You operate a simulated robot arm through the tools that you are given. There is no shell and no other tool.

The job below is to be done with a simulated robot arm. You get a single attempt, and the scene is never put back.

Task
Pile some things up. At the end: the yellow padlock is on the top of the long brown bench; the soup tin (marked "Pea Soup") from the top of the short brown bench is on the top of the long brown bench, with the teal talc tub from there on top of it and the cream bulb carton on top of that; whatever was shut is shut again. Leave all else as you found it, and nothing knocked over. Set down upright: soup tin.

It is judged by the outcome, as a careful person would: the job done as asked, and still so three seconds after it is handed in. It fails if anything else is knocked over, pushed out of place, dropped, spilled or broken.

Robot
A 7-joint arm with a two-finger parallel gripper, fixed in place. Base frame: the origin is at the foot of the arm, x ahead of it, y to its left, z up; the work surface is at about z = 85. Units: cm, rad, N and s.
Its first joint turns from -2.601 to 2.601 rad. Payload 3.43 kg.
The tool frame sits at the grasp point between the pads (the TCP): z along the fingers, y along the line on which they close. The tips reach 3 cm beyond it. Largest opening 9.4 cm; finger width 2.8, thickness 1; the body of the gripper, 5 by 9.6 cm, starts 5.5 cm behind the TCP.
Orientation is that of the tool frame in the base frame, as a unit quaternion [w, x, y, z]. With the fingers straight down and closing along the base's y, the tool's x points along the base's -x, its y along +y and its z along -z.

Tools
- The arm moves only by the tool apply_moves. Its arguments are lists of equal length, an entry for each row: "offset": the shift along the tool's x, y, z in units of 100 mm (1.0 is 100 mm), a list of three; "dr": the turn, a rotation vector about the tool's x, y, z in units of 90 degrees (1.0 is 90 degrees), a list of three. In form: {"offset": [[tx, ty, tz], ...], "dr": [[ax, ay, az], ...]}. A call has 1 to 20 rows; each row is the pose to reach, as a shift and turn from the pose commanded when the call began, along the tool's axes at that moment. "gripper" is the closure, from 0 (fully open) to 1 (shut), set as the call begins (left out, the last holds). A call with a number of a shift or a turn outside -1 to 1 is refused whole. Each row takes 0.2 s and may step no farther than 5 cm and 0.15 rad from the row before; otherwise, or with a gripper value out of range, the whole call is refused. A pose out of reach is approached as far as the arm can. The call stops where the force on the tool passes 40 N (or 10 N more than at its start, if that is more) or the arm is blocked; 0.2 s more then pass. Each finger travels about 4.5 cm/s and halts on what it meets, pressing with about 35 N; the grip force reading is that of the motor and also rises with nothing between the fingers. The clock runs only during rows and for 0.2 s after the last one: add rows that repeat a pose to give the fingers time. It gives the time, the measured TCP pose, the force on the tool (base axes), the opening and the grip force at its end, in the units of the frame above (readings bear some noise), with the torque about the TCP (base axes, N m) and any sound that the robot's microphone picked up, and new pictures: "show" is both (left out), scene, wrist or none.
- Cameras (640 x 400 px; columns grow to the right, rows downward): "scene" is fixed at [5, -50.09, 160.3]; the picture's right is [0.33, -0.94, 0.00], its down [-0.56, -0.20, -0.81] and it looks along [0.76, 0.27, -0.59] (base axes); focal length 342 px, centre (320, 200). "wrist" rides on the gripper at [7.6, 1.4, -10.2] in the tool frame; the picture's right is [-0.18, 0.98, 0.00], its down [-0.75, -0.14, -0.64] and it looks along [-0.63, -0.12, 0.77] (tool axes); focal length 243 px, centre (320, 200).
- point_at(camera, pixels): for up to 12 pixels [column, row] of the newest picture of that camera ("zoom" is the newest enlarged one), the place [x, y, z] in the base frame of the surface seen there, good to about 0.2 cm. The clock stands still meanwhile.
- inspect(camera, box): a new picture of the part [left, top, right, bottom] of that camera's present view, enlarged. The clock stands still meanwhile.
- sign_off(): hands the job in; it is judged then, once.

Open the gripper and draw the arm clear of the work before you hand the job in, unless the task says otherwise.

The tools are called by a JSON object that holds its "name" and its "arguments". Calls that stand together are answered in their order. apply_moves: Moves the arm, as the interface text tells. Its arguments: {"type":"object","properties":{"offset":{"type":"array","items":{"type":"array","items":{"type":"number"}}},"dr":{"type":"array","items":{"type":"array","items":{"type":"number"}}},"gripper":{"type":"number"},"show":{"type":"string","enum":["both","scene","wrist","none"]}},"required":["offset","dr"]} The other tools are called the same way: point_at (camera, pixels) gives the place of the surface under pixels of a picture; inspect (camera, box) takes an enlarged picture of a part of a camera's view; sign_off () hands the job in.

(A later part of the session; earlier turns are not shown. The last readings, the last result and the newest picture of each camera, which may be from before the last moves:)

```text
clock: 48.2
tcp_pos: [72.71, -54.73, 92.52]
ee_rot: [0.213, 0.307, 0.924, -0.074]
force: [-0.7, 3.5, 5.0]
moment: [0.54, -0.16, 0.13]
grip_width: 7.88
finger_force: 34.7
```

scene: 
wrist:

• GIVEN TASK
Retype the portion of the data above that starts on the line with "- sign_off(): hands" and finishes on the line with "Open the gripper", including both of those lines.

• RESPONSE
- sign_off(): hands the job in; it is judged then, once.

Open the gripper and draw the arm clear of the work before you hand the job in, unless the task says otherwise.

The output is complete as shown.